Was there a definite conclusion?

We developed a very good model for the substrate, a solid on solid model enabling easy calculations. We also established that the cobalt atoms are inclined to interchange which may lead in future to the production of one atom magnetic layers on a substrate.

And our research was new in the sense that we worked on an unparalleled small scale.

Is there a practical application?

The research is basically purely fundamental, but later it may be possible to use the knowledge of the interactions in the manufacturing process of hard disks for instance.

How did you conduct your research, working with atoms?

I used an STM, a scanning tunnelling microscope. That is a microscope with a tip that scans the atoms, and with specific computer techniques you can ‘see’ the atoms on the surface.

What did you enjoy most during those four years?

Well, on a personal level: I got married and became a father of a daughter, and professionally I enjoyed the independence of the work. The specific focus of the research allowed looking into every small detail, which I find interesting. Also going to conferences is very stimulating, because having to write up your findings clears your mind and makes you to consider the problem from different angles. And it was very gratifying to find that phenomena for this substrate which could not be explained before, fit splendidly into this new theory.

What didn’t you like about the past four years?

Being involved in the Enschede fireworks disaster. I lived in the centre of the area where the explosion occurred. Nothing was left of my house. It is completely gone, with everything in it. Fortunately I wasn’t there at the time, being on holiday in Belgium.
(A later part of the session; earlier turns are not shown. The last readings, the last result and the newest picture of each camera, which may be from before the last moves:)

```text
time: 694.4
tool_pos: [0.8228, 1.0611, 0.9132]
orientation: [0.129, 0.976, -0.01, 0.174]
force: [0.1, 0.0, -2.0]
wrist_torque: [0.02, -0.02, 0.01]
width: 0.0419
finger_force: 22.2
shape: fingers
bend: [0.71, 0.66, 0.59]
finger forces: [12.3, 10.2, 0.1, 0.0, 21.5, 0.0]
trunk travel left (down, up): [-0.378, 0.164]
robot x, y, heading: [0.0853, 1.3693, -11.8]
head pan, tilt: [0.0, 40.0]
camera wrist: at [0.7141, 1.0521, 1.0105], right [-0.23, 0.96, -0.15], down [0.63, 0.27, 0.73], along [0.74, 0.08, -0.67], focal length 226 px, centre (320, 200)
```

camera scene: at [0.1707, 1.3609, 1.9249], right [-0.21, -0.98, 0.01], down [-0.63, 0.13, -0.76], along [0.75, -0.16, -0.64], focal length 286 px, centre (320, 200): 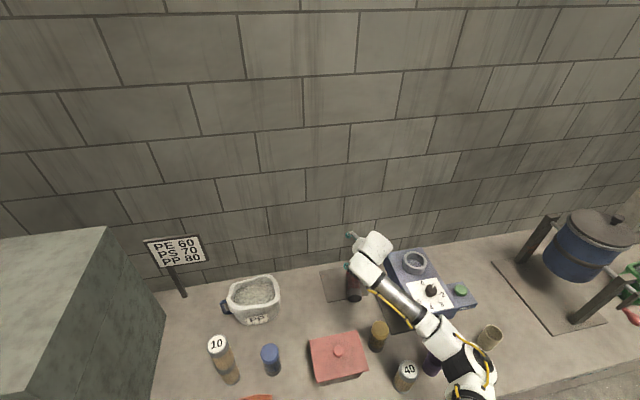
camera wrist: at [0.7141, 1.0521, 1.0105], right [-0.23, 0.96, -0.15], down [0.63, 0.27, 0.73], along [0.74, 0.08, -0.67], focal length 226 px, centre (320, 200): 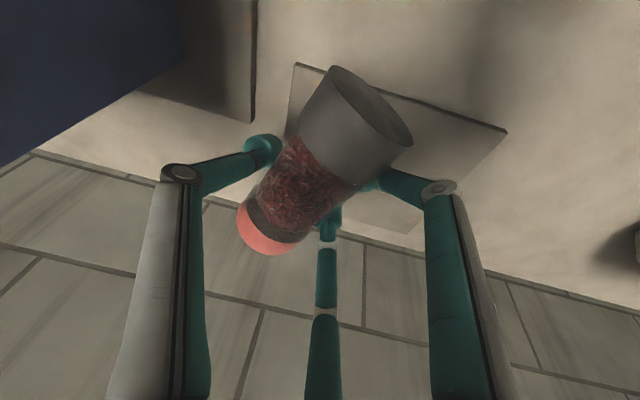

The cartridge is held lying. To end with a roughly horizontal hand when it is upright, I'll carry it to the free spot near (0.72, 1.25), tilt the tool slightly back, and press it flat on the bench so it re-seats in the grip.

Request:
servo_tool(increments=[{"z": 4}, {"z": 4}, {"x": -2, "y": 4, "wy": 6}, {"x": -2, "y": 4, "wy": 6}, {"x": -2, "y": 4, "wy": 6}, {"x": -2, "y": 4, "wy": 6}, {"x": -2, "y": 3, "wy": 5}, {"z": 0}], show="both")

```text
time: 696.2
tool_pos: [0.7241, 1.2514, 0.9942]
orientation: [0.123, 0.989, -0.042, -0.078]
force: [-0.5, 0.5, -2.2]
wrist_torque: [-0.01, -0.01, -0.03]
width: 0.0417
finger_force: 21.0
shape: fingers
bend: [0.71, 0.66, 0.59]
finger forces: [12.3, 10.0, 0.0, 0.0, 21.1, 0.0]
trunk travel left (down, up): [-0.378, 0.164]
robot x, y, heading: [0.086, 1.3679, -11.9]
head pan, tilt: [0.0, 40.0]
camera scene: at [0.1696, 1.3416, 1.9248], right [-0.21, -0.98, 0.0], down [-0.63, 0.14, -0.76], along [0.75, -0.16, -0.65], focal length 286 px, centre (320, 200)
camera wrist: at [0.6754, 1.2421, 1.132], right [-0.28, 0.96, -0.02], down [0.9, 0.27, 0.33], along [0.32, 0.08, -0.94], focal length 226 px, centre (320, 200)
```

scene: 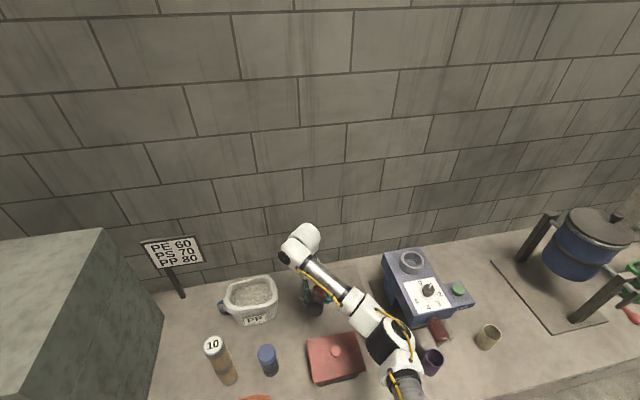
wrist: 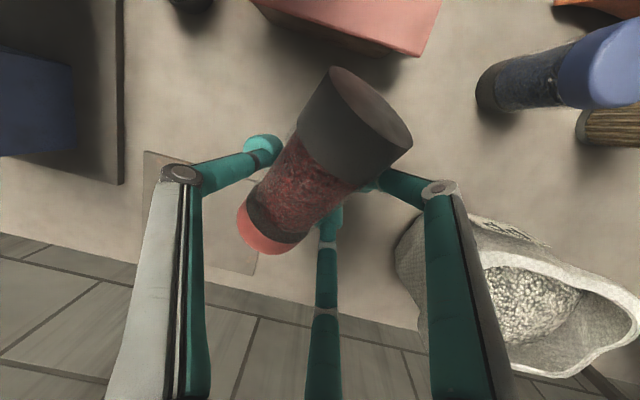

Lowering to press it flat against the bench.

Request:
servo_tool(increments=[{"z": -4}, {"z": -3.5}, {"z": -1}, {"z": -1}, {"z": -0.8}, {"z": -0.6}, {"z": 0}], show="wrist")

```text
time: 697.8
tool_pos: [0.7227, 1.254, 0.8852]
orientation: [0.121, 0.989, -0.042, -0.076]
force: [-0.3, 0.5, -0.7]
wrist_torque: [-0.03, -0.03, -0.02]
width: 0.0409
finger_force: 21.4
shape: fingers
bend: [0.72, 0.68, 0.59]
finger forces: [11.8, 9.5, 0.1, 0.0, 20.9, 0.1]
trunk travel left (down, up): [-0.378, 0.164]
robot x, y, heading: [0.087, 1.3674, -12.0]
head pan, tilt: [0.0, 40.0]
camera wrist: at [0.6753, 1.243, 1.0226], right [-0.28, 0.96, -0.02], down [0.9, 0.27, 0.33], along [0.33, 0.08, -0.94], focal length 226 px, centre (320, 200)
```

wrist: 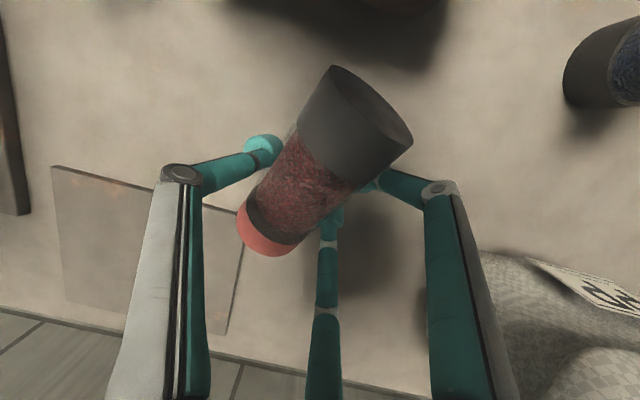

But we went back to nothing at all.

Did you lose any scientific material?

No, of course I did some work at home as well, but I am good at making backups, as everybody should be I think. All my research results were at the university. But emotionally it is quite a shock that takes a while to wear off.

We stayed with a colleague of mine for about 1,5 months. After that we got a house.

I do hear a slight accent, are you from Belgium?

Well, the nationalities in my life are quite a story. I was born in France, have the Belgian nationality, I did my master’s in Australia and will go there again, my wife was born in Madrid and a descendent from Chile and my daughter was born in the Netherlands and had no nationality at all for two weeks. Now she is Australian.

What are you going to do I Australia?

I am going to lecture at a university, half an hour from Sydney where I did my master’s.

It may seem quite a change from fundamental research to the down to earth practice of teaching, but I always wanted to be a lector at a university. And to be able to do that you first have to make your contribution to science and do a promotion research.

If becoming a university lecturer was the purpose of your promotion, couldn’t you have chosen an easier subject?

There are no easy subjects in a promotion research. You do have to come up with something new and show that you are capable to do independent research. You would not get away with half work: your promotor also has a scientific reputation to keep up.

What do you specifically like about lecturing?

Physics were the only constant factor in my life. I travelled a lot in my youth, we lived in different places, languages changed all the time but mathematics and physics were the same everywhere. It is the love for the subject that I want hand on. And I know that I am a good teacher.